%%

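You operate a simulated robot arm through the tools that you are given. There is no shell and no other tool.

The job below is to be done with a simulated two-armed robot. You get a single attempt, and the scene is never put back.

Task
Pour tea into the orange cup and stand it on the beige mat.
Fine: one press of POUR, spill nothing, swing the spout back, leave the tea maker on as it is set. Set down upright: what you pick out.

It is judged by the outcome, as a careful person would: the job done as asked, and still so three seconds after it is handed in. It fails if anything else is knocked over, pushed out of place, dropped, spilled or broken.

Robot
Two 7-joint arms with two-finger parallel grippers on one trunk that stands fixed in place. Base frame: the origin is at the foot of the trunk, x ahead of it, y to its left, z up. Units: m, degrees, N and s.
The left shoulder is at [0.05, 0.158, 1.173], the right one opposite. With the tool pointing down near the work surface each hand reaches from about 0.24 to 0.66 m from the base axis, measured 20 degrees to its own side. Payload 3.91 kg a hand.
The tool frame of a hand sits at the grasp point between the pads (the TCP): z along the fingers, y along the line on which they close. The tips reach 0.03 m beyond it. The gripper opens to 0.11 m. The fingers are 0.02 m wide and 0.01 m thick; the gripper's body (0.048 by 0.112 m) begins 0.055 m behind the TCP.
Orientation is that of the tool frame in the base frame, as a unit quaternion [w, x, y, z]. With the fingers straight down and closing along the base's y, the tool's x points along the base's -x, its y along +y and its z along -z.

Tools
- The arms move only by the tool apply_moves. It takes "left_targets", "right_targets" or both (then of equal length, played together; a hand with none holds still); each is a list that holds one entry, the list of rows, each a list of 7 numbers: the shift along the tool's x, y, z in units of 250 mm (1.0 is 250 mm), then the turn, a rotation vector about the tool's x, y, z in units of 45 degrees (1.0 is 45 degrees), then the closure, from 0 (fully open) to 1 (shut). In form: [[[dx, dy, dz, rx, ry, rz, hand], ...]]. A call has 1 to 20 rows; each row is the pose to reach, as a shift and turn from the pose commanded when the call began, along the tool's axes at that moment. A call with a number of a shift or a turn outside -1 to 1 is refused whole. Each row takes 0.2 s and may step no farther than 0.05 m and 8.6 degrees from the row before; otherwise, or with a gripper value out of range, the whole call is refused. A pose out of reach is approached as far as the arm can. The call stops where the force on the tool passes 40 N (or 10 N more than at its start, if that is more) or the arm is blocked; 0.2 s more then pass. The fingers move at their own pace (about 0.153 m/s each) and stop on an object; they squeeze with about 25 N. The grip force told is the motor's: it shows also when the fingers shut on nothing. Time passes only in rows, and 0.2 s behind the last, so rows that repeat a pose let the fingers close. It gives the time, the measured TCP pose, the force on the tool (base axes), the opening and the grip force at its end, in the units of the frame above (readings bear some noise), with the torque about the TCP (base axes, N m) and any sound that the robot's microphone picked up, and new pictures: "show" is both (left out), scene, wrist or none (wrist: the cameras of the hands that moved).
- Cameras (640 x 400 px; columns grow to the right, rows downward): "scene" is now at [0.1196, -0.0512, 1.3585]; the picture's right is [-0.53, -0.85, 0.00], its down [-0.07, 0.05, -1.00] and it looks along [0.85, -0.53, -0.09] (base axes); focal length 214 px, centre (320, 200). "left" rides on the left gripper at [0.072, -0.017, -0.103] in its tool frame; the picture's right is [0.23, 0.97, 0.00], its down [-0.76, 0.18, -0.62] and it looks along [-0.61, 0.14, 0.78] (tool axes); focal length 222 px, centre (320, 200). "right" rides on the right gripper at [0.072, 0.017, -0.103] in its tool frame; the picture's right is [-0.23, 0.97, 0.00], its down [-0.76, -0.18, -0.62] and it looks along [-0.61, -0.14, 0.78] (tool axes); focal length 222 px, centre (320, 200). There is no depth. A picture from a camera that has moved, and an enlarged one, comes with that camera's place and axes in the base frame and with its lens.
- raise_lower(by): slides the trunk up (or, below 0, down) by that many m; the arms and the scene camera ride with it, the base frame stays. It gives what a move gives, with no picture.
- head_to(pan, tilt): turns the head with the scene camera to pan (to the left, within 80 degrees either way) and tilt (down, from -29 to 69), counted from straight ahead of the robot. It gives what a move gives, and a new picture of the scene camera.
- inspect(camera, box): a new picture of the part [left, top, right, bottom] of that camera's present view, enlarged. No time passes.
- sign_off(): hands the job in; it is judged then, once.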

%%

Copy the material above, line for line.

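You operate a simulated robot arm through the tools that you are given. There is no shell and no other tool.

The job below is to be done with a simulated two-armed robot. You get a single attempt, and the scene is never put back.

Task
Pour tea into the orange cup and stand it on the beige mat.
Fine: one press of POUR, spill nothing, swing the spout back, leave the tea maker on as it is set. Set down upright: what you pick out.

It is judged by the outcome, as a careful person would: the job done as asked, and still so three seconds after it is handed in. It fails if anything else is knocked over, pushed out of place, dropped, spilled or broken.

Robot
Two 7-joint arms with two-finger parallel grippers on one trunk that stands fixed in place. Base frame: the origin is at the foot of the trunk, x ahead of it, y to its left, z up. Units: m, degrees, N and s.
The left shoulder is at [0.05, 0.158, 1.173], the right one opposite. With the tool pointing down near the work surface each hand reaches from about 0.24 to 0.66 m from the base axis, measured 20 degrees to its own side. Payload 3.91 kg a hand.
The tool frame of a hand sits at the grasp point between the pads (the TCP): z along the fingers, y along the line on which they close. The tips reach 0.03 m beyond it. The gripper opens to 0.11 m. The fingers are 0.02 m wide and 0.01 m thick; the gripper's body (0.048 by 0.112 m) begins 0.055 m behind the TCP.
Orientation is that of the tool frame in the base frame, as a unit quaternion [w, x, y, z]. With the fingers straight down and closing along the base's y, the tool's x points along the base's -x, its y along +y and its z along -z.

Tools
- The arms move only by the tool apply_moves. It takes "left_targets", "right_targets" or both (then of equal length, played together; a hand with none holds still); each is a list that holds one entry, the list of rows, each a list of 7 numbers: the shift along the tool's x, y, z in units of 250 mm (1.0 is 250 mm), then the turn, a rotation vector about the tool's x, y, z in units of 45 degrees (1.0 is 45 degrees), then the closure, from 0 (fully open) to 1 (shut). In form: [[[dx, dy, dz, rx, ry, rz, hand], ...]]. A call has 1 to 20 rows; each row is the pose to reach, as a shift and turn from the pose commanded when the call began, along the tool's axes at that moment. A call with a number of a shift or a turn outside -1 to 1 is refused whole. Each row takes 0.2 s and may step no farther than 0.05 m and 8.6 degrees from the row before; otherwise, or with a gripper value out of range, the whole call is refused. A pose out of reach is approached as far as the arm can. The call stops where the force on the tool passes 40 N (or 10 N more than at its start, if that is more) or the arm is blocked; 0.2 s more then pass. The fingers move at their own pace (about 0.153 m/s each) and stop on an object; they squeeze with about 25 N. The grip force told is the motor's: it shows also when the fingers shut on nothing. Time passes only in rows, and 0.2 s behind the last, so rows that repeat a pose let the fingers close. It gives the time, the measured TCP pose, the force on the tool (base axes), the opening and the grip force at its end, in the units of the frame above (readings bear some noise), with the torque about the TCP (base axes, N m) and any sound that the robot's microphone picked up, and new pictures: "show" is both (left out), scene, wrist or none (wrist: the cameras of the hands that moved).
- Cameras (640 x 400 px; columns grow to the right, rows downward): "scene" is now at [0.1196, -0.0512, 1.3585]; the picture's right is [-0.53, -0.85, 0.00], its down [-0.07, 0.05, -1.00] and it looks along [0.85, -0.53, -0.09] (base axes); focal length 214 px, centre (320, 200). "left" rides on the left gripper at [0.072, -0.017, -0.103] in its tool frame; the picture's right is [0.23, 0.97, 0.00], its down [-0.76, 0.18, -0.62] and it looks along [-0.61, 0.14, 0.78] (tool axes); focal length 222 px, centre (320, 200). "right" rides on the right gripper at [0.072, 0.017, -0.103] in its tool frame; the picture's right is [-0.23, 0.97, 0.00], its down [-0.76, -0.18, -0.62] and it looks along [-0.61, -0.14, 0.78] (tool axes); focal length 222 px, centre (320, 200). There is no depth. A picture from a camera that has moved, and an enlarged one, comes with that camera's place and axes in the base frame and with its lens.
- raise_lower(by): slides the trunk up (or, below 0, down) by that many m; the arms and the scene camera ride with it, the base frame stays. It gives what a move gives, with no picture.
- head_to(pan, tilt): turns the head with the scene camera to pan (to the left, within 80 degrees either way) and tilt (down, from -29 to 69), counted from straight ahead of the robot. It gives what a move gives, and a new picture of the scene camera.
- inspect(camera, box): a new picture of the part [left, top, right, bottom] of that camera's present view, enlarged. No time passes.
- sign_off(): hands the job in; it is judged then, once.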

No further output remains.